Self-organized criticality and earthquakes

The result of an earthquake. Image from National Geographic

In 1987 the team of Bak, Tang, and Weisenfeld presented a paper on "Self-organized Criticality" which hoped to provide a very simplified model to explain the complexity that is found in nature. Prior to this, many models describing complex systems had been developed however there was no general theory of complexity built on a strong mathematical foundation. The theory with which the team attempted in their paper explains the "self-organized critical state" (SOC) by comparing it to that of a steep sand pile which emits avalanches of all sizes as more sand is added to the system. This state is characterized by the fact that the system has self-organized itself to a point where it is on the border between predictability and unpredictability to the so called "edge of chaos." For the specific case of earthquakes, it can be postulated that the crust of the earth is a highly self-organized system which features earthquakes that are unpredictably strong, where the intensity and frequency of the quakes follow a power law distribution. Power law distributions are a key aspect of SOC.

Some of the criticisms of the theory include that it does not mathematically show why the critical systems follow a power law distribution and it also does not explain why the systems self organize.

The Sandpile Paradigm

a sand pile with sand being added to the center

Consider a pile of sand of any size. As sand is added to the pile(at any position not just limited to the center) the size and slope of the pile will become larger and larger. Soon it will reach a slope where the addition of more sand will trigger avalanches that will increase in size as the slope of the pile also increases in size. Eventually this slope will reach a particular size where it will no longer increase due to the fact the amount of sand added will balance out with the amount of sand leaving the pile. This is known as the critical stationary state of the sandpile. At this point the individual dynamics of each grain of sand is not as important as a new emergent dynamic of the sandpile has become global. Any perturbation made to the system may cause avalanches that are either large or small perhaps causing the physical appearance of the sandpile to change but this system dynamic will remain complex. The same perturbation that might cause a small avalanche could also cause a large avalanche.

The Sandpile Model

Illustration of toppling avalanche in a small sandpile. A grain falling at the site with height 3 at the center of the grid leads to an avalanche composed of nine toppling events, with a duration of seven update steps. The avalanche has a size s=9. The black squares indicate the eight sites that toppled. One site has toppled twice.

The best way to understand this is to consider a very simple model which can be easily recreated and simulated using a computer. Imagine a sandpile with equal sized sand granules that have no imperfections (to simplify the interaction between each sand granule and the ones next to it. As Bak puts it this is "theoretical physicist's sand". Sand is then randomly added to a site in the growing pile and thus increasing its height. When a particular site becomes too high it will distribute the sand at that site to the 4 adjacent sites around it. So if the highest a particular site can reach is 4 units of sand then those 4 units will be taken away from that site and 1 will be given to each of the 4 adjacent sites.

To better understand what is occurring refer to the very useful applet that was created by Maslov.

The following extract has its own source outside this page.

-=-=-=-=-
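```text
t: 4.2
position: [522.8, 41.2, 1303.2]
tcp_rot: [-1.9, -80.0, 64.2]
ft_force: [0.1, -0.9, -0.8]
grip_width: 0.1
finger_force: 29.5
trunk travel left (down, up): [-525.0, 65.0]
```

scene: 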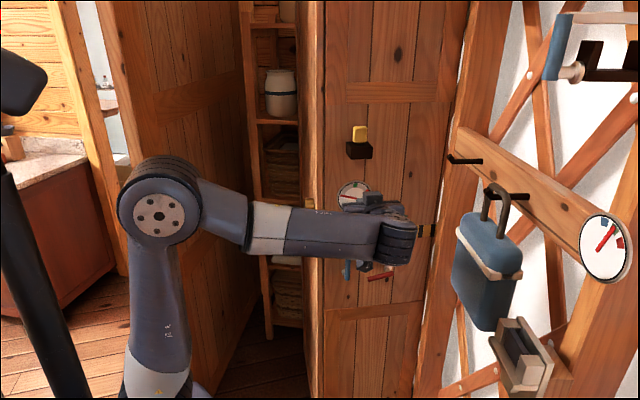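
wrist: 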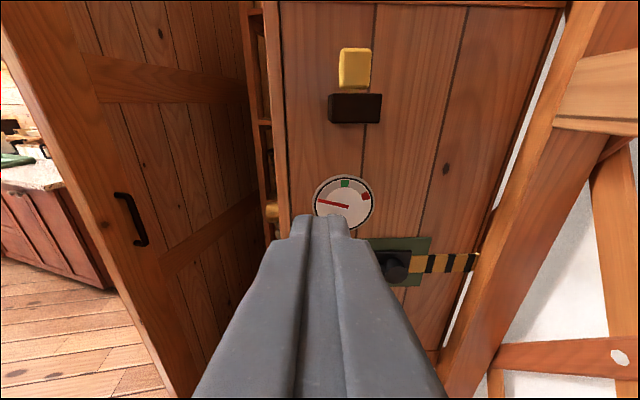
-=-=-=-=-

One of the significant features of the model is that it does not matter what the initial state of the sandpile is in when the experiment begins or where the sand happens to be randomly added to. If all that is known about the beginning state of the pile is that each site has less than 3 units of sand (the maximum before an 'avalanche' occurs) then we know that there are no immediate unstable sites. No avalanches will take place until a site reaches 4 units of sand in which case it will topple to the adjacent sites. If that causes one of the adjacent sites to have more than 3 units of sand then that site will also topple and so on until the avalanche resolves itself and all of the sites are back down to 3 or less units of sand. With units of sand continuing to be added to the system after the avalanches, eventually the system will reach the stationary state that was mentioned before. Figure 3 on the left also shows the result of the domino effect that takes place when an avalanche begins.

After using the sand pile applet and noticing the designs that occur in the final states of the sand pile we notice that the avalanches have caused a fractal structure to form into the sand pile a lot like Norway's coast.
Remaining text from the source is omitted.